Belki de, eski sistem karşıtı hareketlerin arkalarında yaygın bir hayal kırıklığı bıraktığı bu çağda dünyanın bir kahramana ihtiyacı vardı. Dünya Mandela’yı gerçekten benimsedi. O en kinikleri bile ayartan akıl almaz bir umudun sembolü olarak görülüyordu. Sabırsız yandaşlarını yatıştırdı. Irkçılığa karşı uzun ve zorlu mücadeledeki sadık müttefikleri Fidel Castro ve Muammer Kaddafi’yi kucaklarken bile ABD hükümetini memnun etmeyi bildi. Dünyanın bir ucundan diğerine, Asya’da, Afrika’da, Latin Amerika’da büyük rağbet gördü.

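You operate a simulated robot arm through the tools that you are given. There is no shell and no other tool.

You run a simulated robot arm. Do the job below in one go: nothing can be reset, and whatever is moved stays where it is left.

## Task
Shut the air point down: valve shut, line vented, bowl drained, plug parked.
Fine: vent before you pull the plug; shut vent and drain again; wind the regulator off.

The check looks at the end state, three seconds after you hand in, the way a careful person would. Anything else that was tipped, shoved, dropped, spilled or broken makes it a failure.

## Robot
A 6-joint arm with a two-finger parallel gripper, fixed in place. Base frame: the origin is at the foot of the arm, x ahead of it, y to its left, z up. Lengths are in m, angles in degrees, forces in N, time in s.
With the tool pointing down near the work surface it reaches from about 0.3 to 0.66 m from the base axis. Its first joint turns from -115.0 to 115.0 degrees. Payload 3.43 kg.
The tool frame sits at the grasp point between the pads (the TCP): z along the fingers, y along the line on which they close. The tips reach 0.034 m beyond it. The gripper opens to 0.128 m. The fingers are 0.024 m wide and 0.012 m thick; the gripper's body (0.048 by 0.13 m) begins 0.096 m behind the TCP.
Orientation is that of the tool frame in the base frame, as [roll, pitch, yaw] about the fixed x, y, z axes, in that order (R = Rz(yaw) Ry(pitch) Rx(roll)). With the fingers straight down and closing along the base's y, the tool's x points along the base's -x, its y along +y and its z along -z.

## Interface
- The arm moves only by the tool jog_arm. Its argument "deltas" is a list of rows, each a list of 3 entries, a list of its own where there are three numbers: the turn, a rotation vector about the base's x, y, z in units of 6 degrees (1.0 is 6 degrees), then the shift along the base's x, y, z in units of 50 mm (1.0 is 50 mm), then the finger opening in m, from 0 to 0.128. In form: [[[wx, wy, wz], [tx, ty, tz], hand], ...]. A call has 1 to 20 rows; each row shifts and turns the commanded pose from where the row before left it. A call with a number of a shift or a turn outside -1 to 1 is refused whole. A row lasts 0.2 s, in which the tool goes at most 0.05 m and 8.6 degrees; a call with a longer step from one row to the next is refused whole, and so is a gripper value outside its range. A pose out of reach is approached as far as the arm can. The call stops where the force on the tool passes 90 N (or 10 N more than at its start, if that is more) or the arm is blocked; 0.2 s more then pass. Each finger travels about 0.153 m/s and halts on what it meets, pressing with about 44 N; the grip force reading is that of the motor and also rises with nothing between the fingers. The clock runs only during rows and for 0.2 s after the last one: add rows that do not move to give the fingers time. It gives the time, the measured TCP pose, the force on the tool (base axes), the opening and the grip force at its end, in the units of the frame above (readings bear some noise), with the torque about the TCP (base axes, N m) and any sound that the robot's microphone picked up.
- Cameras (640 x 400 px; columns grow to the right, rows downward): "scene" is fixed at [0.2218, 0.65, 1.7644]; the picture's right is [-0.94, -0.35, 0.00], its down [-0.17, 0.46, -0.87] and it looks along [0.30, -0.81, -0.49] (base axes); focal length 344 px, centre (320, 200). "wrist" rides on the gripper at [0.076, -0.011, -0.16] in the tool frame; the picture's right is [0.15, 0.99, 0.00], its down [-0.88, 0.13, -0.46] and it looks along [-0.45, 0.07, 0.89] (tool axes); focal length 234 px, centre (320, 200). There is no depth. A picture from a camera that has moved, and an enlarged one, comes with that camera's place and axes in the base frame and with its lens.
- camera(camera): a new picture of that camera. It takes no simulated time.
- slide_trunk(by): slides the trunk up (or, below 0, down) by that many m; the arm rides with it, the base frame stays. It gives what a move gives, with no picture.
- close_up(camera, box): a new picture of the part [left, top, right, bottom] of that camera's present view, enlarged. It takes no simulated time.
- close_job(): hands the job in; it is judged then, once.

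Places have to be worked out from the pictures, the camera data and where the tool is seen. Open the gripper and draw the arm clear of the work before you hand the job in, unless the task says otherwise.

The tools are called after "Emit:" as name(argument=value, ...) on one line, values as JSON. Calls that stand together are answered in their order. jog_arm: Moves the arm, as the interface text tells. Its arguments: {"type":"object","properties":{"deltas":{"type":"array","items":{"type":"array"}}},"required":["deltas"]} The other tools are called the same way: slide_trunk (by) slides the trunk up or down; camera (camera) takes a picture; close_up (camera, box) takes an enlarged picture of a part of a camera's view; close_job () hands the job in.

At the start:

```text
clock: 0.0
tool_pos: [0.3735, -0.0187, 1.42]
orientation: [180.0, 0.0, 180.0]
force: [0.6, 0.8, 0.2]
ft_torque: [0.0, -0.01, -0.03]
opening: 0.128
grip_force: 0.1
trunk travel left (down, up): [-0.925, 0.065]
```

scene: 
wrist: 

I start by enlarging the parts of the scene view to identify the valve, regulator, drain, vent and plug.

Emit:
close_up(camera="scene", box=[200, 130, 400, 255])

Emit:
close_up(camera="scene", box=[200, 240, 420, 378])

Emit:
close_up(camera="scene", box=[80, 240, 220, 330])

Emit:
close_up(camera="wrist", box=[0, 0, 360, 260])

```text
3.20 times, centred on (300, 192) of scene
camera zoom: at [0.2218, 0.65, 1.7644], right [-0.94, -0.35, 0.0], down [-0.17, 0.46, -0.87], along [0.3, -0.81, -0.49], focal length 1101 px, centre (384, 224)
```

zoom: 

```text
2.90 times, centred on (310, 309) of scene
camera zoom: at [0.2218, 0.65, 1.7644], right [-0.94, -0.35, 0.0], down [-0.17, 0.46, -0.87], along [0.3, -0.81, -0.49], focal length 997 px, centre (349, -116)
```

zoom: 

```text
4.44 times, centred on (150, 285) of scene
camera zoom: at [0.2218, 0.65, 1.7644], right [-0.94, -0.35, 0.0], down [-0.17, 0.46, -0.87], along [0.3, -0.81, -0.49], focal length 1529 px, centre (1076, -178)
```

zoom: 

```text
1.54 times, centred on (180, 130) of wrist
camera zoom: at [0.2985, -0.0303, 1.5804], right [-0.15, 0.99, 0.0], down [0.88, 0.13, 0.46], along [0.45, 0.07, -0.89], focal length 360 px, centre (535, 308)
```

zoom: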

Görev süresi sona erdi ama, Güney Afrika’nın problemleri henüz ortada duruyor. ANC’nin büyük iş çevreleriyle yaptığı anlaşma ANC’nin sol kanadı için de, resmi müttefikleri Güney Afrika Komünist Partisi ve işçilerin sendikal örgütü COSATU için de kolay yutulur bir lokma değildi. Güvenlik güçleriyle varılan anlaşma ise, yakınları ırkçı hükümet tarafından öldürülen ve işkence gören aileler için yutulması zor bir lokmaydı. Mandela’nın başkanlık döneminin başarıları politikti: İktidar barışcıl bir biçimde devralınabildi. Ekonomik açıdan, bu kadar parlak bir tablo yok. Evet, hükümet kasabalar ve kırsal bölgeler için daha çok su imkanı sağladı ve evet, bir takım yeni iskan alanları inşa etti. Büyük iş çevreleri ülkeden kaçmadı ve ekonomi hala işliyor. Ancak, siyah çoğunluğun ihtiyaçları bakımından kaydedilen ilerleme, denizde damla kadardı.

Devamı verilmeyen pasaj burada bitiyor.